▸ DESCRIPTION OF THE TASK:
Count every line where "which" shows up, and give that number only.

▸ MATERIAL PROVIDED:
┌──

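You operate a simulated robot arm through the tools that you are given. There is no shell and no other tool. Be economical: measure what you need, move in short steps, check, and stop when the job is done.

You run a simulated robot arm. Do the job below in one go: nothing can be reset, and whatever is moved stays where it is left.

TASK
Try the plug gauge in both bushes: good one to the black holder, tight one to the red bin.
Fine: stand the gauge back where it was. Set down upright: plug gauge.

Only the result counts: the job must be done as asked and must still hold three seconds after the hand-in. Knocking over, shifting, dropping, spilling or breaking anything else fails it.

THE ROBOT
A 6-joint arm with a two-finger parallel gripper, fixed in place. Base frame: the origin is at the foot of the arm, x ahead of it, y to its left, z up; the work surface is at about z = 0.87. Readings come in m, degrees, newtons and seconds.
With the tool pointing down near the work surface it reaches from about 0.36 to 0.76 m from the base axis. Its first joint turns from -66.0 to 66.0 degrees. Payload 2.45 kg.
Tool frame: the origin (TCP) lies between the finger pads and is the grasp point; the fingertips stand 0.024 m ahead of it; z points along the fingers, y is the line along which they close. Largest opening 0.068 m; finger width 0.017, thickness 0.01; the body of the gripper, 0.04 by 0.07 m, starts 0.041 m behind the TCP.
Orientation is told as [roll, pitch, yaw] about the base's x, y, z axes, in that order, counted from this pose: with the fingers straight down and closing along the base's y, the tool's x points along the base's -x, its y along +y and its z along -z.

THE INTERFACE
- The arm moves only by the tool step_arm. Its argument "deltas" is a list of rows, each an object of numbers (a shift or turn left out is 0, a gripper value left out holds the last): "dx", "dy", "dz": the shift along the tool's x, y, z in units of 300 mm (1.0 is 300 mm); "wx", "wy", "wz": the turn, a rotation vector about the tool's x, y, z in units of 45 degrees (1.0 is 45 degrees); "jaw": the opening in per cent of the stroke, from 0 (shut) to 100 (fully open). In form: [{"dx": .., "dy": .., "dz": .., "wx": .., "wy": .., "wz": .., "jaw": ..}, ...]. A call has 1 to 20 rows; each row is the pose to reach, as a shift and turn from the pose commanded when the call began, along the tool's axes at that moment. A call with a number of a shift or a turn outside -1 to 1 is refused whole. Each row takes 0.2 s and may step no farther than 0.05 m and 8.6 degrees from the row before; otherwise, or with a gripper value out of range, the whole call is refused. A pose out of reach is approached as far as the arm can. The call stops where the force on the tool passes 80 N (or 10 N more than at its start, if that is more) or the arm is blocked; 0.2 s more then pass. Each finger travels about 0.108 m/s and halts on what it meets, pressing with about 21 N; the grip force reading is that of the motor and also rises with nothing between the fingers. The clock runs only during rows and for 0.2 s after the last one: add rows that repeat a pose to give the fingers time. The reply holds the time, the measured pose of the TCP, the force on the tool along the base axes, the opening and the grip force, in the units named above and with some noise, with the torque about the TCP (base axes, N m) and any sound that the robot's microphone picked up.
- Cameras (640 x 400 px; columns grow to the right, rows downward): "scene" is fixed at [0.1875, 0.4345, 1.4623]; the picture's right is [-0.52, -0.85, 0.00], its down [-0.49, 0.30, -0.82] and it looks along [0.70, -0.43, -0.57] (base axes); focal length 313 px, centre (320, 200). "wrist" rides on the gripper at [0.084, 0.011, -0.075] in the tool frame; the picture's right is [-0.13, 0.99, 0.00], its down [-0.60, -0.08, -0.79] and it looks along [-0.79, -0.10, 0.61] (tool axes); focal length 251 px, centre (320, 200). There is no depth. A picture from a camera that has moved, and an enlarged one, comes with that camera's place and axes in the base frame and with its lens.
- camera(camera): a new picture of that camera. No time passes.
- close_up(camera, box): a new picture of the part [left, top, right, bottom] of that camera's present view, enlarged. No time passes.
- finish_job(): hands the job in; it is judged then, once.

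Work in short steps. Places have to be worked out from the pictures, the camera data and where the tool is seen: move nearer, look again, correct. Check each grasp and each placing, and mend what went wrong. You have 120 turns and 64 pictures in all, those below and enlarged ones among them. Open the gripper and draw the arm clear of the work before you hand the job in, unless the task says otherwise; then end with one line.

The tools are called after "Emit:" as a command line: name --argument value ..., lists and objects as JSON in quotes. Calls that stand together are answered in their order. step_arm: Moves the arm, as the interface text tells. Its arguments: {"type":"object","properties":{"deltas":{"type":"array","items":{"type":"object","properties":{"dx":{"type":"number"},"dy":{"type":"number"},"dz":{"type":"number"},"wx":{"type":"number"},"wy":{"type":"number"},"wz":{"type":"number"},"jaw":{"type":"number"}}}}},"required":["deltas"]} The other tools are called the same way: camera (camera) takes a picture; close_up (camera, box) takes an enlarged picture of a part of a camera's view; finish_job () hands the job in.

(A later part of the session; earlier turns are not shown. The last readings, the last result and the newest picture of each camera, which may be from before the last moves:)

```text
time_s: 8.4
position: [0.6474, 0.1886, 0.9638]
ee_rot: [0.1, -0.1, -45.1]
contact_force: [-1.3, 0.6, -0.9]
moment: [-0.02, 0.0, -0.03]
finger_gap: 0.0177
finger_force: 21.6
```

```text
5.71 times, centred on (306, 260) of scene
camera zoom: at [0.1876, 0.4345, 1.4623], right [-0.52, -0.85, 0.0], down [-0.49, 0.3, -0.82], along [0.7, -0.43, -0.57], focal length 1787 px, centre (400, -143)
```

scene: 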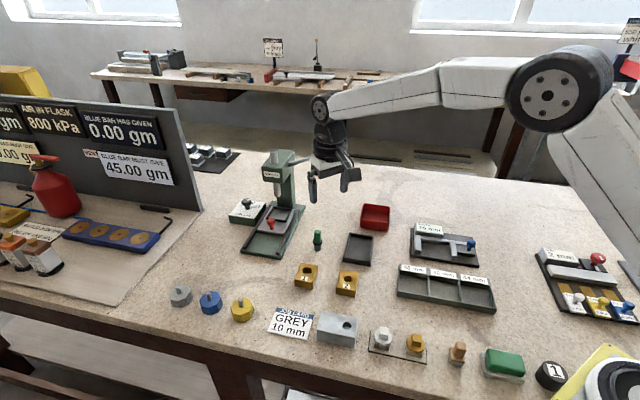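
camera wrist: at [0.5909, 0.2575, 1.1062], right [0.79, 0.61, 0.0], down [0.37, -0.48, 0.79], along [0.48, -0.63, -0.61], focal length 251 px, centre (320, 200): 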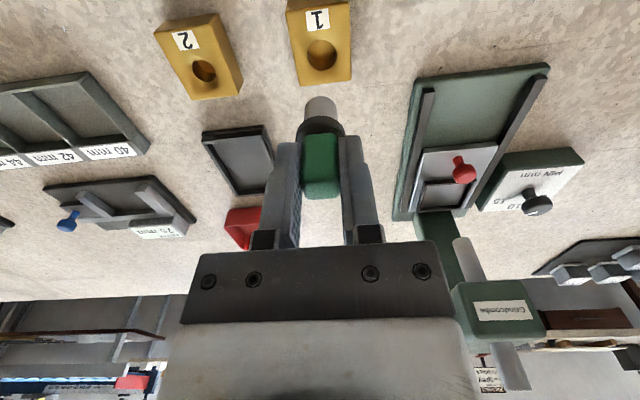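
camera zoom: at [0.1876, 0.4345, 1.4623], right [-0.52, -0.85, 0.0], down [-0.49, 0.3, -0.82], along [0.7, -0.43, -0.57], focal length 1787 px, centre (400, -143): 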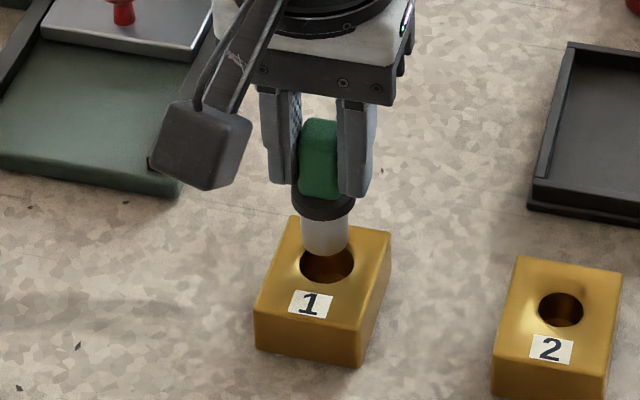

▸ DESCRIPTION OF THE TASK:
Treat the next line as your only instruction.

└──

▸ THE OUTPUT:
2